Sanchez then says “Oh my God!” and screaming is heard in the background before the tape goes silent.
Seven seconds later, the jet smashed into rush-hour traffic in a posh Mexico City business district, killing 14, including Interior Secretary Juan Camilo Mourino, the equivalent of Mexico’s vice president.
Also killed was former anti-drug prosecutor Jose Luis Santiago Vasconcelos, who had been the target of at least one previous assassination plot.
Tellez’s detailed account of the crash was aimed at quelling widespread rumors that the plane was brought down by powerful and increasingly violent drug cartels. The Mexican government has said from the start that the crash appeared to be an accident, but rumors of sabotage have persisted.
Tellez said officials found no explosives or evidence of alcohol or drugs in the pilots’ bodies. Officials also confirmed that the plane’s motors were working normally, even as the plane fell from the evening sky.
Wake turbulence was the most “solid theory,” he said.
The Learjet 45 and a commercial flight from Buenos Aires were 7.7km apart.
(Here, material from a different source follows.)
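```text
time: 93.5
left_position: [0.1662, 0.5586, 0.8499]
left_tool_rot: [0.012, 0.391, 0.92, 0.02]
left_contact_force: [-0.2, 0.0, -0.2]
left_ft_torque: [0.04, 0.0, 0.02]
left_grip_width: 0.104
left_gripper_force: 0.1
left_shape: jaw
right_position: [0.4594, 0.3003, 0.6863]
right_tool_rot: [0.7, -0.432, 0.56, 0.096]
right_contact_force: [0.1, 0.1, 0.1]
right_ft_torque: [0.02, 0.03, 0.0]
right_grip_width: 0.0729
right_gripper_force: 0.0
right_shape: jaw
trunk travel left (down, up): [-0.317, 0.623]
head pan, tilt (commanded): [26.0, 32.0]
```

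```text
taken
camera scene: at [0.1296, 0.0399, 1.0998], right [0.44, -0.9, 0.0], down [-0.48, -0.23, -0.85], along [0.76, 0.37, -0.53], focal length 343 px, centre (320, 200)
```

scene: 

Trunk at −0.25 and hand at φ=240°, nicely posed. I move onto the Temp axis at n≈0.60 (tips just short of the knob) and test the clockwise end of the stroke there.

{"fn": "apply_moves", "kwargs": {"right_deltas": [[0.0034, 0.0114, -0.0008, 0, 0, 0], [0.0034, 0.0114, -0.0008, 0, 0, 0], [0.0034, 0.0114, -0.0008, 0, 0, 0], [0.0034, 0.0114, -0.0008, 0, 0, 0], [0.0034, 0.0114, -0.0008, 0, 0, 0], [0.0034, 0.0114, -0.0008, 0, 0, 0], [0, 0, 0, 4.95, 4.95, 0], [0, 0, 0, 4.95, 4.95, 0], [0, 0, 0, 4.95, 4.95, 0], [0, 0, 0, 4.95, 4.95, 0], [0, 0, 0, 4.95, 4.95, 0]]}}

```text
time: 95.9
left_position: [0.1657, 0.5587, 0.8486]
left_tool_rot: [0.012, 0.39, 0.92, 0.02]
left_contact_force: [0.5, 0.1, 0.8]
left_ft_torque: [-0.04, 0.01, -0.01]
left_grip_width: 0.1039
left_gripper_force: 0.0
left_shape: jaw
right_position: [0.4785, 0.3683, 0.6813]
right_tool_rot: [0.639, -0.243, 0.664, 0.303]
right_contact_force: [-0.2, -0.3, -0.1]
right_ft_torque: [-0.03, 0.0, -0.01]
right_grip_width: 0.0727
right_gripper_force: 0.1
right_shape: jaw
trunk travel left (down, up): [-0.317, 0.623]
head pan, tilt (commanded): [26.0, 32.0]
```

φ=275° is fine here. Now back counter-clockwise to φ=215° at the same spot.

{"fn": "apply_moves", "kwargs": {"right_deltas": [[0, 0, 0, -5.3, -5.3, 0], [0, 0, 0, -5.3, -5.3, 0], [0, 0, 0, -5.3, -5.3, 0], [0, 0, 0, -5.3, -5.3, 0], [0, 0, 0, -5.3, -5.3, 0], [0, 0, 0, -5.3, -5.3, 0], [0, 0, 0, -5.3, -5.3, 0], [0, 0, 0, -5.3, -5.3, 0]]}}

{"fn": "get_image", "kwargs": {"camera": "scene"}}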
International standards recommend at least 9.3km to avoid dangerous wake turbulence — unstable air that can make it very difficult to control a plane.
The 6.4-tonne Learjet would be especially vulnerable to wake turbulence produced by a 160-tonne Boeing.
A video camera on a nearby building caught the plane’s horrifying plunge, showing it nose-diving at a 42 degree angle, officials said.
An eyewitness also reported seeing the plane go “belly up,” officials said.
Tellez said authorities were still conducting tests to confirm the preliminary findings.
The news conference was the first time in Mexico’s aviation history that a transcript of a black box recording was made public, a continued effort to hold a transparent investigation.